Awesome! I was so glad to hear your position on this one was sensible and filled with personal perspective.

Being a resident of Arizona, I am very concerned about the black eye our state keeps getting when our government actually produces a solution. (Sheriff Joe, Jan Brewer, etc.)

I have been most encouraged by Hispanic citizens who have shared their own perspective which often agree that "if you have nothing to hide, you will hide nothing."

We have to get over being so concerned about hurting someones feelings that we allow our own systems and processes to be overtaxed beyond repair.

We can't keep doing what we are doing and expect a different, more positive result...afterall, isn't that the very definition of INSANITY????

Have a blessed weekend Roland! :)
Becky

Safiyyah said...

Greetings:

Standing ovation to you, Roland, for writing a clean non-emotional post on which should be a no brainer.
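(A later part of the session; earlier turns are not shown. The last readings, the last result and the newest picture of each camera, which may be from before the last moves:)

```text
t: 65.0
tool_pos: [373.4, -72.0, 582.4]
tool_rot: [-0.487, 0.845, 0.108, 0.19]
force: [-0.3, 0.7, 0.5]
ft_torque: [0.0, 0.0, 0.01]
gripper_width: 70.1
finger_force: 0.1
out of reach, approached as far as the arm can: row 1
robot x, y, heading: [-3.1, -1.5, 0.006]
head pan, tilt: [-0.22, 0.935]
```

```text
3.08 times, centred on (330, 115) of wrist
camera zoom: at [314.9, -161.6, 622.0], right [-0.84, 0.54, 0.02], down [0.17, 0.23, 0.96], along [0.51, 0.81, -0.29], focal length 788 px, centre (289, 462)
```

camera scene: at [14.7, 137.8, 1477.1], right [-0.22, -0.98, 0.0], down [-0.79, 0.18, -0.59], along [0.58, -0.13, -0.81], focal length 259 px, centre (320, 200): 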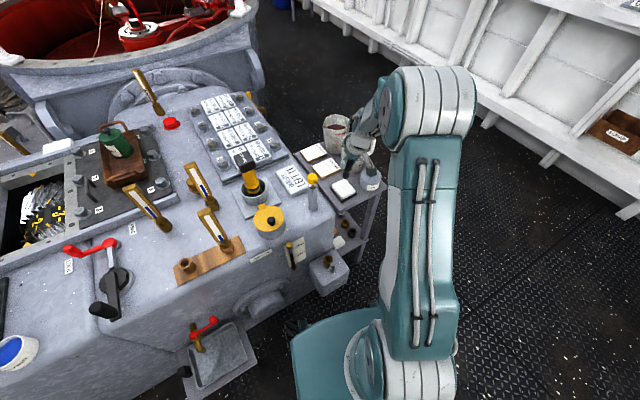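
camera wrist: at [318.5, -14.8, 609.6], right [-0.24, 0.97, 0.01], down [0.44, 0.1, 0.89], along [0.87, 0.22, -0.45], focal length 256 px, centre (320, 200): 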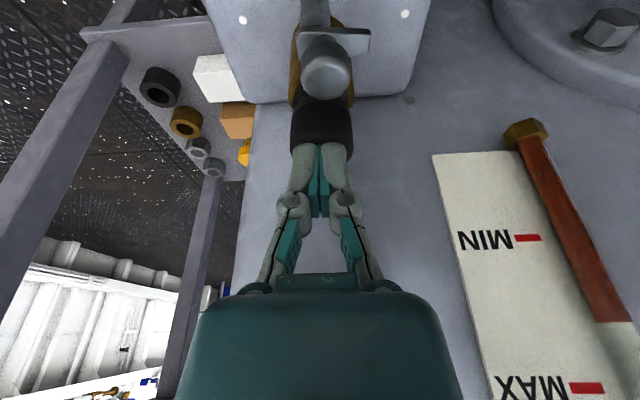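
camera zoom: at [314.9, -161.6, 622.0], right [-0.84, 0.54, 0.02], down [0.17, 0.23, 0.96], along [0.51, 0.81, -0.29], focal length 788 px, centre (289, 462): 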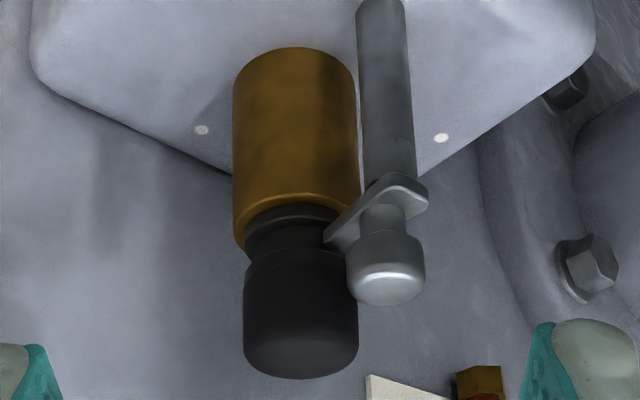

I am a Muslim woman, born and raised in America to non Muslim parents. I wear hijab, and most often, am suspected of being a foreigner. In the post 9/11 climate with its Islamophobia, I have found myself having my citizenship questioned more than once (was asked for my passport to fly from Pennsylvania to Illinois, lol). I now carry my passport to avoid problems. Unlike others, I do not mind. Why not? Show them the passport, and call it a day. I, too, came here through someone who linked to you :)

BTW, my nephew had a Mexican step-father. My nephew wanted dual citizenship in Mexico/US. To make a long story short, my nephew paid a few thousand dollars to a Mexican attorney to LEGALLY get Mexican citizenship!!!